The Accommodation sector showed a pattern of point of sale intrusions (180), with hacking (171) and malware (180) as the common actors, most commonly using servers (175) and user development (174).
Continuing with the Accommodation vertical as an example, which includes hotels and restaurants, it is evident that the 180 breaches suffered within this sector in 2016 was dominated by point-of-sale (POS) breaches – the top industry for POS intrusions – with the majority (96%) of the breaches occurring by external forces with a financial motivation.
“96% of breaches involved external actors—almost all by financially-motivated organized criminal groups attacking targets of opportunity and compromising payment card data. The threat action categories of malware and hacking were ubiquitous in attacks against this industry, with third-party managed POS devices (both terminals and controllers) accounting for the majority of the assets that were compromised.”

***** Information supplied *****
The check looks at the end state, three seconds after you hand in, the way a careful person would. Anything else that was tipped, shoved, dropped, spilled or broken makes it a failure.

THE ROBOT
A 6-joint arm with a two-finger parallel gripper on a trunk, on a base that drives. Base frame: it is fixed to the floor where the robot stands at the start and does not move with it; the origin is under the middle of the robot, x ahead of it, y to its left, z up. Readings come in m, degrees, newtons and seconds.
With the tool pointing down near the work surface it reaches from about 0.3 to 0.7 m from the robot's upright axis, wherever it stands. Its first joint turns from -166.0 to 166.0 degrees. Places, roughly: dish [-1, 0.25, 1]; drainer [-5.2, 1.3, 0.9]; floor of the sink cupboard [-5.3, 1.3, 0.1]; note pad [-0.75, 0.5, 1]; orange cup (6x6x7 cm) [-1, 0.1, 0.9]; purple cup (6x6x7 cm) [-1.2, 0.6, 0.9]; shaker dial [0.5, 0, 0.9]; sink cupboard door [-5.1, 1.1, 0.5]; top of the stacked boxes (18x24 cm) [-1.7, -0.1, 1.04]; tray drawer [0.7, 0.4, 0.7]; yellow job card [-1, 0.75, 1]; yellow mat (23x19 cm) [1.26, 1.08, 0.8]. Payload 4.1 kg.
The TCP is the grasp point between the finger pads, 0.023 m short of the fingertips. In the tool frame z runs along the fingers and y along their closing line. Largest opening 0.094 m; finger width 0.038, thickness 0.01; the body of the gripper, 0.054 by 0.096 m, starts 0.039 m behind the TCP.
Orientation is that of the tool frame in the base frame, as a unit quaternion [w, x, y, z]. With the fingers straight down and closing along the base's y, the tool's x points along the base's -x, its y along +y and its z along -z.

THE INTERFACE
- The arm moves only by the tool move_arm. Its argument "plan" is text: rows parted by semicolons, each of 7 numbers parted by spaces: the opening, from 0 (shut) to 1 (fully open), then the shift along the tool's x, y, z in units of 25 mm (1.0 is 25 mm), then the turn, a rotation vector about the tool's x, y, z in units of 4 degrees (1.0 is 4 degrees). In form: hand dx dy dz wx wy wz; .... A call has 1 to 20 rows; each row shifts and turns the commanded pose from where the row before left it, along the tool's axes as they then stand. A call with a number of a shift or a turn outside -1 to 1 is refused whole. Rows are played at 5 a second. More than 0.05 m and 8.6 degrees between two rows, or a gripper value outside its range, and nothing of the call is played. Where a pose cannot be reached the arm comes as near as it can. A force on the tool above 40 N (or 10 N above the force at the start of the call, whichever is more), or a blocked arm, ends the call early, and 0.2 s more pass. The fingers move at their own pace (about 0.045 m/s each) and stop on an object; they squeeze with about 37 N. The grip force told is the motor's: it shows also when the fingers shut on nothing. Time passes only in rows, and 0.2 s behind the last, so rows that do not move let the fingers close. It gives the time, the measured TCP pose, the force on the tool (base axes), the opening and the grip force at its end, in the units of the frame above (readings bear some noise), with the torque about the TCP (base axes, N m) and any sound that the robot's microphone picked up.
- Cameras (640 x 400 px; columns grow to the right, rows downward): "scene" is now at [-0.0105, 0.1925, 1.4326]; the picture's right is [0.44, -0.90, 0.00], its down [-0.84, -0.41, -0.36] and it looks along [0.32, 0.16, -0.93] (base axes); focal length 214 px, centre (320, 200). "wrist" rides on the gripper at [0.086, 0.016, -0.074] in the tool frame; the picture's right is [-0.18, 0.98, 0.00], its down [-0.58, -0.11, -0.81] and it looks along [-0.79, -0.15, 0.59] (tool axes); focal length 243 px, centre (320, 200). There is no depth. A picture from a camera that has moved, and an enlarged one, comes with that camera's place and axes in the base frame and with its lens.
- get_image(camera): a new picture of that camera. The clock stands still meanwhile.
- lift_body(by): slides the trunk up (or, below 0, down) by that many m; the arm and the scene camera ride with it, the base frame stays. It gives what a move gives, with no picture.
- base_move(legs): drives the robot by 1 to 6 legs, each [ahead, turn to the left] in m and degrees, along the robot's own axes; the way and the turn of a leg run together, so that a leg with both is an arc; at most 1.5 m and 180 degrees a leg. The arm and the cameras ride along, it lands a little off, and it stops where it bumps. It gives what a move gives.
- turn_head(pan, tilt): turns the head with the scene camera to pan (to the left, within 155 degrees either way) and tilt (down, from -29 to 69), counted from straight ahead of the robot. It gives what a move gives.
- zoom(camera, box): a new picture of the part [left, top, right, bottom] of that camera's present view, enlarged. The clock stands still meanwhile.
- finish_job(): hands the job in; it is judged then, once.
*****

The DBIR offers a “Thing to consider” summary for each industry studied. For the Accommodation industry, the report recommends the following measures to fight against POS malware attacks:
- The level of software installation occurring in this industry needs to decrease as this particular variety of integrity compromise represents 94% of breaches this year.
- Don’t use default passwords as doing so makes criminals’ lives much easier.
- Filter remote access to your POS network. Only allow connections from whitelisted IP addresses.
- Patch promptly and consistently and make certain all terminals and servers are running the most recent version of software.
Incident Classification Patterns
Verizon concluded its report by featuring the nine incident classification patterns, with 88% of all breaches analyzed in the DBIR falling into one of the nine categories. Verizon looks at this section as a way to provide guidance on what is most likely to negatively impact an organization.
“Understanding these areas of concern goes a long way to help struggling security professionals gain insight on where and how to invest their limited resources. The patterns provide a quick and easy way to assess a baseline of where the most likely danger will arise.”
Here are a couple of categories worth examining:
- Denial of Service (DDoS) Attacks: DDoS attacks refer to “any attack intended to compromise the availability of networks and systems. Includes both network and application attacks designed to overwhelm systems, resulting in performance degradation or interruption of service.”
This category saw 11,246 incidents, five with confirmed data disclosure. Entertainment, Professional Services, Public, Information, and Finance saw the most instances of this category, with large organizations the targets in 98 % of attacks. Across the board, the median size of DoS attacks decreased. Most attacks also didn’t last for more than a few days. But the security industry still witnessed some notable attacks driven by IoT botnets, including Mirai’s DDoS attack campaign against Dyn on 21 October 2016.
- POS Intrusions: Point-of-sale attacks are described by Verizon as “remote attacks against the environments where card-present retail transactions are conducted. POS terminals and POS controllers are the targeted assets. Physical tampering of PIN entry device (PED) pads or swapping out devices is covered in the Payment Card Skimmers section.”
Accommodation and Food Services as well as Retail suffered the greatest from POS intrusions. In total, there were just 212 incidents, 207 with confirmed data disclosure. Many of these attacks involved RAM scraping. However, keylogging/spyware also played a part.
DBIR 2017 – Conclusion
Much like the growth of data breaches reported within Verizon’s DBIR, the DBIR itself has also evolved.
Within the last decade, the DBIR went from a brief report totally comprised of breaches investigated by one entity (Verizon), which were primarily focused on Financial and Retail verticals, to a collaborative effort with as many as 70 organizations spanning the globe. Over the last decade our scope has broadened to encompass a bit of almost everything cyber- related that is occurring in enterprises around the world.
With the many new threats that have emerged and evolved over the last 10 years – hacktivism moving from availability attacks to full-blown data breaches, the prevalence of nation-state and state-affiliated espionage, the rise and dominance of phishing, DDoS attacks, more sophisticated and polymorphic malware—DBIR’s goal remains the same.
“Our goal has always been to help organizations understand the threats they are facing, and enable them to make sound evidence-based risk management decisions.”
Until DBIR 2018, let’s all hope that knowledge is power in the fight against data breaches.